I'm not enthusiastic about some of Chicago's stuff, especially Color My World (my taste in prom belly-rubbers runs more to the likes of My True Story by the Jive Five, or "Hearts of Stone" by Southside Johnny and the Asbury Jukes, about which more below), but I've found "Twenty-five" captivating since I first heard it during my third year of law school. I was surprised to learn that Robert Lamm, Chicago's keyboardist and vocalist, as well as the writer of "Twenty-five", "Saturday in the Park", and several other of their hits, grew up in my neighborhood, Brooklyn Heights, New York, and began his musical training in the Grace Church youth choir, as did balladeer Harry Chapin.

For the next critically despised piece that Eliot and I both like, here's a band from Carteret, New Jersey:


Smithereens Behind the Wall of Sleep by Celtiemama (a commercial comes first).

Sometime in 1986, when my clock radio was tuned to WNEW-FM, then an AOR station, I was awakened by a group I'd never heard of, the Smithereens, doing a song called "Behind the Wall of Sleep", from behind which wall it abruptly transported me. I immediately liked the song, both for its balls-to-the-wall style and for its intriguing lyrical references: for example, to the swinging mod London that was a cynosure of my youth ("hair like Jeannie Shrimpton"), and to a hint of androgyny ("she stood just like Bill Wyman"). Critics complained that the Smithereens sounded too much like the Beatles or the Byrds (not a bad rap, in my view), though to me they sound like neither. They aren't as good as, say, Tom Petty and the Heartbreakers, but they're good at what they do.

Thinking about the Smithereens led me to think of other Garden State rockers, and to depart from Eliot's play list (though I'm sure he'll approve of what follows). Two great rock acts emerged from the Jersey Shore in the early 1970s: Bruce Springsteen and the E Street Band, and Southside Johnny and the Asbury Jukes.

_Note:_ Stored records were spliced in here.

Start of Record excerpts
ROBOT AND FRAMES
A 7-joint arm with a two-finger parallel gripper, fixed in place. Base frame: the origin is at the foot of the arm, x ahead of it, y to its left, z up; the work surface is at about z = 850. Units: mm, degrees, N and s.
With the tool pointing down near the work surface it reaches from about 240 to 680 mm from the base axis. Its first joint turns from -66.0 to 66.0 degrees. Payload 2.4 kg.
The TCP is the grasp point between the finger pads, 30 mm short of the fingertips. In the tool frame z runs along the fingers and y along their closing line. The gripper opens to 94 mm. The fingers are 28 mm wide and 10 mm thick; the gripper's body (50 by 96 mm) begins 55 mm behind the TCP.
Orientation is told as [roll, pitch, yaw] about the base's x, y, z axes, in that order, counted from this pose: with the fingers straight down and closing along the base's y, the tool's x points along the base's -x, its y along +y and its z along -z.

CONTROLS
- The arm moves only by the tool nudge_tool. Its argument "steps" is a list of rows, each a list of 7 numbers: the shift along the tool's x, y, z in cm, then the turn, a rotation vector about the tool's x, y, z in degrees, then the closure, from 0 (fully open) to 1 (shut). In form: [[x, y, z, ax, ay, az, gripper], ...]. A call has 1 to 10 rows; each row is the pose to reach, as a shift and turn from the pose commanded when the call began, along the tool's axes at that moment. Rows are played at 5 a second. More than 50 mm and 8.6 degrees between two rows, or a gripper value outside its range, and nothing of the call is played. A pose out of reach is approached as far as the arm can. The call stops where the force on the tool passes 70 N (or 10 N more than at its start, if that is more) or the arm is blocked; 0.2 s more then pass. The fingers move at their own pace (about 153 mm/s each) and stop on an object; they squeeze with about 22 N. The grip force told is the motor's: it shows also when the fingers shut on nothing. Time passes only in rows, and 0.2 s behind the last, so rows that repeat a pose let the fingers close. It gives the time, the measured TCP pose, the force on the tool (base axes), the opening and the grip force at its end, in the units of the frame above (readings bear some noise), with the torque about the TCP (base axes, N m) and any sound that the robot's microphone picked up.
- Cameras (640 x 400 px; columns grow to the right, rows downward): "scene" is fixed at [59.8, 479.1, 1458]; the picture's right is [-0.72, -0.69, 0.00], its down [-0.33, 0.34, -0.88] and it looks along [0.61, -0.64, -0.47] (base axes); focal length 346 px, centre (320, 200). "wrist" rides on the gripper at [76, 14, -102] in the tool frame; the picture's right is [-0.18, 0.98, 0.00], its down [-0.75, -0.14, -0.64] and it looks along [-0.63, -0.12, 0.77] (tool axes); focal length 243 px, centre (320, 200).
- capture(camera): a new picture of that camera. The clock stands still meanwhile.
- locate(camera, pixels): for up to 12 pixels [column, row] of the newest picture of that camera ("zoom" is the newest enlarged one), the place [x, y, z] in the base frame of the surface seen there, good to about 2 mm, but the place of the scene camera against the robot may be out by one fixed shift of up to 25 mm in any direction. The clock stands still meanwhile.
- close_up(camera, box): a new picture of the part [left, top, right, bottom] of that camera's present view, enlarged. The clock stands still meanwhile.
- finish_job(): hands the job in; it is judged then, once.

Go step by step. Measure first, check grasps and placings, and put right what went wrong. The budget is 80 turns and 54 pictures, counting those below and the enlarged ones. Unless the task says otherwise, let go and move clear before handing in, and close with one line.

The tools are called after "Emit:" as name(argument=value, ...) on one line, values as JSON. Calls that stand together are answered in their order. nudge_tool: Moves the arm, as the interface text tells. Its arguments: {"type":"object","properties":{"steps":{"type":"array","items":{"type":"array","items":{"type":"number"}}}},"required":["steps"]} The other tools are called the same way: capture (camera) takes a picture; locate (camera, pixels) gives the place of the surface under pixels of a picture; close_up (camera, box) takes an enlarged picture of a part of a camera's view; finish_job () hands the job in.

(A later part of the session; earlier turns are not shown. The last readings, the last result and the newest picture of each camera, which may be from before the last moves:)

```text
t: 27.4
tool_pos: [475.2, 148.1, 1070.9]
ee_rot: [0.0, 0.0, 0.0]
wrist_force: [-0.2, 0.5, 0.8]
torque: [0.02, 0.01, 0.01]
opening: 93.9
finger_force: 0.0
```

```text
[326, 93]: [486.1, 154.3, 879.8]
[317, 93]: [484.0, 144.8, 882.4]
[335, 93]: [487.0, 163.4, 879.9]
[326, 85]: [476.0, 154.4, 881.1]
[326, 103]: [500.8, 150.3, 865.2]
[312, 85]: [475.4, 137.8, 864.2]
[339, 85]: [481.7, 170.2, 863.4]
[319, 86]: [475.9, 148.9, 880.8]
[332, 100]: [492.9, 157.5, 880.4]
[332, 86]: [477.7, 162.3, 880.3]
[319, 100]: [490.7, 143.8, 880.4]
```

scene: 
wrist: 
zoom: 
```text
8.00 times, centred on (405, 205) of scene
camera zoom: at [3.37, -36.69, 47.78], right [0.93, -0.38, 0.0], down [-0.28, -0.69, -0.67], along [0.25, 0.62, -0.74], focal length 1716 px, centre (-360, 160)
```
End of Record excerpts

"Southside Johnny" Lyon got his nickname from his early love of Chicago blues that he heard on a Newark radio station while growing up in the Jersey Shore town of Neptune. He later became a fan of Memphis style R&B, with its strong rhythmic base and horns accompanying guitars and keyboard. This provided the template for his band, the Asbury Jukes. In their R&B roots and use of horns, they were like the group Chicago; unlike Chicago, they were critically acclaimed but never a great commercial success. This may have been because they were overshadowed by Springsteen. There is not, and never has been, bad blood between Southside and The Boss. They have performed together and, perhaps most significantly, they have shared band members. "Miami Steve" Van Zandt and Max Weinberg have both performed with the Asbury Jukes, as has Patti Scialfa, who became Springsteen's wife. When the Jukes' third album, the 1978 Hearts of Stone, rated by Rolling Stone one of the top 100 albums of the 1970s and 80s (in my opinion it's one of the top ten rock albums of all time, and the only one I've loaded onto my iPod wholesale, as every track is magnificent), failed to sell as well as expected, CBS Records' Epic unit dropped them. Since then, Southside and the Jukes have soldiered on, with many personnel changes in the band. Perhaps the only constants have been saxophonists Stan Harrison and Ed Manion, and trombonist Richie "La Bamba" Rosenberg. Springsteen's and Christina Black's article, "Lyon in Winter", from New Jersey Monthly, December 2007, reviews Southside's career post Hearts of Stone, noting his difficulty finding a new record deal because of his reluctance to do what the labels' A&R people wanted him to do. To free himself from such demands, he's now established his own label, Leroy Records, and has recently released a new album, Pills and Ammo, on that label.

The clip above, courtesy of handsatlanta, shows Southside and the Jukes doing the Springsteen-penned "Talk to Me" (originally released on Hearts of Stone) at Lake Como, New Jersey, as broadcast on the Mike and the Mad Dog Show in 2007. Southside manages to coax a lovely though reluctant harmony vocalist, wearing--God bless her--a pink Mets cap, to join him onstage. One of the Jukes is wearing a Mets jersey. You can see why I love this video. I figured Southside and the Jukes were Mets kind of guys.